Everyone wore black, but then everyone at heavy metal gigs always wears black. The 45,000-strong crowd was in celebratory form, soaking up fantastic music all day, but everything was pointed towards Ozzy’s last stand. Rumours abounded about whether he was able to stand or, more importantly, sing at all.
In the event he appeared in the final hour, seated on a black armchair decked out like a hellish throne, with a bat at the top presumably in case the star should feel peckish mid-show. All in black, with dyed long hair and kohl eyes, Osbourne looked like a wizened old wizard from a dark fantasy, summoning up demonic forces to cast a final spell.

Osbourne treated the 45,000 fans to nine songs - ROSS HALFIN
His frailty was impossible to disguise, his lips trembled, his arm movements were weak. He fiddled with what looked like a medicine tray between songs, drinking water from a plastic bottle and spraying an aerosol into his mouth. But at least he was there, and gave it whatever he has left in the box. Mostly his singing fell flat, but the quality of the musicians around him and the energy of the crowd carried him through.
“Aston Villa, it’s so good to be on this stage,” he croaked. “I’ve been laid up for like f---ing six years, and you’ve no idea how I feel.” The crowd roared their affection. It was emotional. And that emotion was the key to the whole event, and the reason why nobody cared that the star of the occasion could barely hit a true note. If Ozzy couldn’t sing any more, his fans were more than willing to take up the slack.

The massive crowd paid tribute to one of rock music’s icons - UNPIXS
Osbourne performed five songs with his solo band and four with Black Sabbath, the original lineup reunited for the first time in 20 years. On Friday night, Oasis reunited after 16 years and it was greeted with a fervour that suggested it was a pivotal moment in British pop history. But here was a band who can genuinely claim to have shaped music history, back together for one final blow out, and they absolutely made the most of it.
The combination of Geezer Butler’s nimble, gnarly bass and Tony Iommi’s distorting, warped guitar remains phenomenal. Returning drummer Bill Ward joined it all together with his thunderous and complex style, and managed to look even more scary than his frontman when the bald, wrinkly and flabby 77-year-old took his shirt off and squatted behind his kit like Jabba the Hutt. They played War Pigs, N.I.B., Iron Man and Paranoid, their biggest anthems, and the band just got harder and heavier as their frontman grew flatter and weaker.
Rock was never meant to grow old, but of course it has, and so here we are. Ozzy is not the kind of character to shuffle off quietly, so he gave it one last shot, and the result was a cracked triumph.
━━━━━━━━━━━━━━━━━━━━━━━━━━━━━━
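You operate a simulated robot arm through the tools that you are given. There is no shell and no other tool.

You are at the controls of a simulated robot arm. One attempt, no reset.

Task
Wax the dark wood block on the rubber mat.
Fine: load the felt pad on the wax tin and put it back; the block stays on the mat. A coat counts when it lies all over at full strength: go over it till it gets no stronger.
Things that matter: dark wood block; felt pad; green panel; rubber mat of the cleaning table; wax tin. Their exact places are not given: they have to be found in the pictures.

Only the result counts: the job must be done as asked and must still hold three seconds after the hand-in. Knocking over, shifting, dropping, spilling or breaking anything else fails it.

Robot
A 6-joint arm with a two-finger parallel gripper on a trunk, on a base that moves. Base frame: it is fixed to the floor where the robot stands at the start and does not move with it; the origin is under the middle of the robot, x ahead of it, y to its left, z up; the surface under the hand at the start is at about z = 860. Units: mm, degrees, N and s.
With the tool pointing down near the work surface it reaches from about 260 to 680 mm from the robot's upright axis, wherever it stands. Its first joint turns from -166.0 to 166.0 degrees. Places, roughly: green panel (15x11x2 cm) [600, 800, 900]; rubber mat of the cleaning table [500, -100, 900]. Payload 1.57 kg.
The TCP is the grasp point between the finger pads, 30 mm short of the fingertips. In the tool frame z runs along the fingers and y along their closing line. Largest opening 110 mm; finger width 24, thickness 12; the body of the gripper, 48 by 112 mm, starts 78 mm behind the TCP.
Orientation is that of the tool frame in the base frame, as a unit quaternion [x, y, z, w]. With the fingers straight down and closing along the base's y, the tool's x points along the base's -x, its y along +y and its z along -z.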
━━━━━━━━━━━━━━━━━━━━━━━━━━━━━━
Ronnie Wood joined the star-studded line-up - ROSS HALFIN
The mood in the stadium was fantastic. It was packed all day long with fans keen to see everything on offer, and bands honoured to play tribute to the original heavy metal hero. We were rewarded with blistering, impactful and unusually short and direct sets from such metal monsters as Pantera, Slayer and Tool, rock giants Guns ‘N Roses, and a brutally brilliant Metallica, with everybody adding Black Sabbath covers to their sets.

Metallica lit up Villa Park - ROSS HALFIN
There were slickly rehearsed supergroup sets featuring members of Rage Against The Machine, Smashing Pumpkins, Van Halen, Judas Priest, Living Colour, the Red Hot Chili Peppers, Aerosmith and a sprightly appearance by Ronnie Wood of the Rolling Stones, who has never knowingly missed an opportunity to whip out his slide guitar. An energetic Steve Tyler ripping through Led Zeppelin’s Whole Lotta Love with Chad Smith on drums and Tom Morello on guitar was phenomenally good fun.
And then there was Ozzy as heavy metal’s mad King Lear, raging against the inevitable end. It was sad. It was glorious. We really will not see his like again.